Yan Pei-Ming: You maintain a sense of balance in the midst of great success
Opening on May 14, 2007, David Zwirner is pleased to present an exhibition of new works by Chinese artist Yan PeiMing, who divides his time between Shanghai, China and Dijon, France. In 2006, Yan Pei-Ming was the subject of a oneperson exhibition at the Museum of Modern Art, Saint-Étienne, France. He had solo exhibitions at the Shanghai Art Museum, Shanghai, China; Guangdong Museum of Art, Guangzhou, China (both 2005); Kunsthalle Mannheim, Mannheim, Germany (2004); Fils du Dragon, Portraits chinois, Musée des Beaux-Arts, Dijon, France; Portraits de Mao, Musée des Beaux-Arts et d’Archéologie, Besançon, France; and Musée d’Art et d’Histoire, Geneva, Switzerland (all 2003). The artist's many prestigious group exhibitions include The Unhomely, Phantom Scenes in Global Society, 2nd Biennale International of Contemporary Art, Seville, Spain (2006); A propos du Lingchi (supplice des cents morceaux), with Huang Yong-Ping, Musée Denon, Chalon-sur-Saône, France; Moi–Autoportraits du XXe siècle, Musée du Luxembourg, Paris, France (both 2004); New Zone–Chinese Art, Zacheta National Gallery of Art, Warsaw, Poland (2003); the Venice Biennale, Venice, Italy (2003 and 1995); and Lyon Biennial, Lyon France (2000 and 1997). This will be Yan Pei-Ming's first exhibition in New York.

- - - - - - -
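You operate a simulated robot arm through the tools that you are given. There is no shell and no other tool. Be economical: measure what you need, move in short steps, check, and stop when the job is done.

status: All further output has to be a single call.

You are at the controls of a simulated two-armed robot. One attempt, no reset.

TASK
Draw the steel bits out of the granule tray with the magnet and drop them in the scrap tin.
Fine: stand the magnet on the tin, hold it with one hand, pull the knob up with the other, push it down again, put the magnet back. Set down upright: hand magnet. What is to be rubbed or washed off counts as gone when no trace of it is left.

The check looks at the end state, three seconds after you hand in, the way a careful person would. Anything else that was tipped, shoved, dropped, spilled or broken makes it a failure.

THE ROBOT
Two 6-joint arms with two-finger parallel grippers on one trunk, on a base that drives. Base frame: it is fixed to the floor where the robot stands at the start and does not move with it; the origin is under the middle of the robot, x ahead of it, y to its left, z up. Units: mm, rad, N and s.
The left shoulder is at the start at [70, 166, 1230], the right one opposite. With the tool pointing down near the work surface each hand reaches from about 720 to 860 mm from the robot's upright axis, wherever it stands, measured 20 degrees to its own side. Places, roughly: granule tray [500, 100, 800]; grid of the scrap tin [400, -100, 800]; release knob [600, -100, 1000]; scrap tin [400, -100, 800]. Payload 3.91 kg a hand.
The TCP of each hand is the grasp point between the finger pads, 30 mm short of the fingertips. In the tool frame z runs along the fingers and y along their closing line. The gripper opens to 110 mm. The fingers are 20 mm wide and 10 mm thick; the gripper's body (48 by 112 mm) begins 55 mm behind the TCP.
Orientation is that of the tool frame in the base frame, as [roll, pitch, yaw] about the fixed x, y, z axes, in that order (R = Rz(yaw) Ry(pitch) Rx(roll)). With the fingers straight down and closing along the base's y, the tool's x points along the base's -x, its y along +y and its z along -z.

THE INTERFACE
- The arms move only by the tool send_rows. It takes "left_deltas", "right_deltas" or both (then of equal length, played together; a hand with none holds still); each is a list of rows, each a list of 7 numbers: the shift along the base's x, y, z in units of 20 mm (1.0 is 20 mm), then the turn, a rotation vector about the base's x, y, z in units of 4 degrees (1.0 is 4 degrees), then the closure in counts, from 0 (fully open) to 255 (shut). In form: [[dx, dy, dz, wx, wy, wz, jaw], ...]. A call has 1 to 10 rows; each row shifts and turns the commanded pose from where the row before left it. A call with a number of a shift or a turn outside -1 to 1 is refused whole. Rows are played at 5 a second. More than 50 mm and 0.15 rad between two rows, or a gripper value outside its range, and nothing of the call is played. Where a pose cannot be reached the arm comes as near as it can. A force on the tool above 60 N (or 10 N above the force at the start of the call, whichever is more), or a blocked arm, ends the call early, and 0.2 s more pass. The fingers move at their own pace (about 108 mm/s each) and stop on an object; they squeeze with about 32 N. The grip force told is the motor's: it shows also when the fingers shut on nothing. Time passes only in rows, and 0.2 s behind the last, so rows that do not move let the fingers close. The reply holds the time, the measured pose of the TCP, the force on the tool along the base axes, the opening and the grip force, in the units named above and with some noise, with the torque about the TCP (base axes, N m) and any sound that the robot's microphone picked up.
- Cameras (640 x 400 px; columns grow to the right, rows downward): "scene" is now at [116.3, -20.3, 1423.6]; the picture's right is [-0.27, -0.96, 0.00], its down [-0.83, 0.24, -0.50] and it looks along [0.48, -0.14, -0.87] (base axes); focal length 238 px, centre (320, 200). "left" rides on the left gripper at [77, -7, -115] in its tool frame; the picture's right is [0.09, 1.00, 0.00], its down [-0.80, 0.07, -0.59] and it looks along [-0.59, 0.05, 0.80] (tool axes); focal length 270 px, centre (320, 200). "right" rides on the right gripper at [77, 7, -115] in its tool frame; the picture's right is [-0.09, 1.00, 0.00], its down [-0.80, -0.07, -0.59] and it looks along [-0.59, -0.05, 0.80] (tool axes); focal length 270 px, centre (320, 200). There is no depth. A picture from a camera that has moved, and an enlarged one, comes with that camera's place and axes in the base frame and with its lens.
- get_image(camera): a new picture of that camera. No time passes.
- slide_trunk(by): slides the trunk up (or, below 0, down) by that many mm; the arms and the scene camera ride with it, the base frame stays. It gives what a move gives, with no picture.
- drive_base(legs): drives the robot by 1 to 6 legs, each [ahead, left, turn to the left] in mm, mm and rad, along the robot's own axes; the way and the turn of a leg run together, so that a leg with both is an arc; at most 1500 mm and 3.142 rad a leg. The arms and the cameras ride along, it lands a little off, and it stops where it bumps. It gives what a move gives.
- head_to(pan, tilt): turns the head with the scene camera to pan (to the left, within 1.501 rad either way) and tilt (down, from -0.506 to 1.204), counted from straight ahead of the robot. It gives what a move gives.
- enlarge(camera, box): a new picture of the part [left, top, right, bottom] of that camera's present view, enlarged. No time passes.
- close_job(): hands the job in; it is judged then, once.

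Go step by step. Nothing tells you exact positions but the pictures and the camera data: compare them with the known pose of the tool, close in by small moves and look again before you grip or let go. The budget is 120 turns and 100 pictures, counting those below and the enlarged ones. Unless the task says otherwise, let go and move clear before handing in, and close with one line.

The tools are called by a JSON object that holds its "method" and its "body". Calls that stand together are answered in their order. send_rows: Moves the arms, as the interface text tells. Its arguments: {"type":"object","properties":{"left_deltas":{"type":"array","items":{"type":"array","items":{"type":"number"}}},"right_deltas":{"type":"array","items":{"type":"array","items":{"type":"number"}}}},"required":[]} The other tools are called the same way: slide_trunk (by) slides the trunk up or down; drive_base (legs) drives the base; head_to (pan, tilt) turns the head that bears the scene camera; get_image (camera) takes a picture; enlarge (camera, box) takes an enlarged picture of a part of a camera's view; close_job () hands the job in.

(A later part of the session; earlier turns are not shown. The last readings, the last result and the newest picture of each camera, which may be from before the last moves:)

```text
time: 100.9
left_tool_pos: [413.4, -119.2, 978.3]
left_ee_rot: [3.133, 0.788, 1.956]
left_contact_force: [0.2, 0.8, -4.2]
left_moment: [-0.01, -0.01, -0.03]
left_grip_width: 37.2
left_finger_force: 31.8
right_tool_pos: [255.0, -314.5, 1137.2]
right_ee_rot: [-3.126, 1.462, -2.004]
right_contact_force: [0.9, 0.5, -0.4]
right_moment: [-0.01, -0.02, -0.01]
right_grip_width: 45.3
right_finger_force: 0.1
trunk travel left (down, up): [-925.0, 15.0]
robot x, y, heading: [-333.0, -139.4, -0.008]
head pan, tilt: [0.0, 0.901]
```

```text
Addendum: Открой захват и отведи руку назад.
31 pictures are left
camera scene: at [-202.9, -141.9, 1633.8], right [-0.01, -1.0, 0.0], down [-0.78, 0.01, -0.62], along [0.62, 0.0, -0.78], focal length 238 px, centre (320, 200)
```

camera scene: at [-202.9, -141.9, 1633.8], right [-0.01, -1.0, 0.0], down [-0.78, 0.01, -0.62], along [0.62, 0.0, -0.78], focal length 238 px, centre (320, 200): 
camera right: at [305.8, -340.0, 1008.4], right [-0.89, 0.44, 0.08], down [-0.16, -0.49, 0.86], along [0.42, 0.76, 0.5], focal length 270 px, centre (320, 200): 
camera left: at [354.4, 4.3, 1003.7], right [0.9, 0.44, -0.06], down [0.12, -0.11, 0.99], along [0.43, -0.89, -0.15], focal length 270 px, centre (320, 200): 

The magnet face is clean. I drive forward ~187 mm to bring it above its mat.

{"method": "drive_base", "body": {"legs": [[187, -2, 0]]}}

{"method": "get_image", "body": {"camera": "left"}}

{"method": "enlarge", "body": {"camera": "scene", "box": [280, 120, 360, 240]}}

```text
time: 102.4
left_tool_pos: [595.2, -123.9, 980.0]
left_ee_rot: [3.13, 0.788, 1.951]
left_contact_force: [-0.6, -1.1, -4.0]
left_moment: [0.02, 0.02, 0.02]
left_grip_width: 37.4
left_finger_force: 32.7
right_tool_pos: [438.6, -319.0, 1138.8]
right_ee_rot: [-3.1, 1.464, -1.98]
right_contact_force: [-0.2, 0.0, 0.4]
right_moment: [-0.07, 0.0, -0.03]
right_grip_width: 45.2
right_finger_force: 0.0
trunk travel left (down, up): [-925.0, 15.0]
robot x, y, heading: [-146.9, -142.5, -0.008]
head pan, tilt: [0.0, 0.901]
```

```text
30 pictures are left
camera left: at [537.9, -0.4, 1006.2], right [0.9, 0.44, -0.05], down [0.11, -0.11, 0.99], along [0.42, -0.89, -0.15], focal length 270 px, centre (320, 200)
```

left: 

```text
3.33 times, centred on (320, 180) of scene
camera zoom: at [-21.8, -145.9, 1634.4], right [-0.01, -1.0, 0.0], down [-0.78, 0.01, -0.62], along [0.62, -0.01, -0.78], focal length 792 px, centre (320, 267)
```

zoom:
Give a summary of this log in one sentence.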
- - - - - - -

Best known for his larger-than-life self portraits, as well as paintings of political and cultural icons such as Mao Tse-Tung and Bruce Lee, Yan Pei-Ming has emerged in recent years as one of the most dynamic and experimental Chinese painters. Before moving from his native Shanghai to France in 1980, Yan Pei-Ming painted landscapes and portraits of peasant workers. Since then, his subjects have included anonymous figures, his father, Buddha, and a series of prostitutes, all concurrent with an on-going body of self-portraits. Although the genre of portraiture is not commonly encountered in Chinese art, it manifests with both Eastern and Western sensibilities in Yan Pei-Ming's works. His expressive style and controlled palette reflect a connection to the aesthetic and cultural climate of China as well as the influence of 20th-century American conceptual art. His canvases are typically mono- or bi-chromatic and painted with large brushes (sometimes a broom), in either black and white or deep shades of red. With a mastered economy of marks, he delineates his compositions with broad, sweeping gestures and visible drips, resulting in images that dissolve into near-abstraction at close view.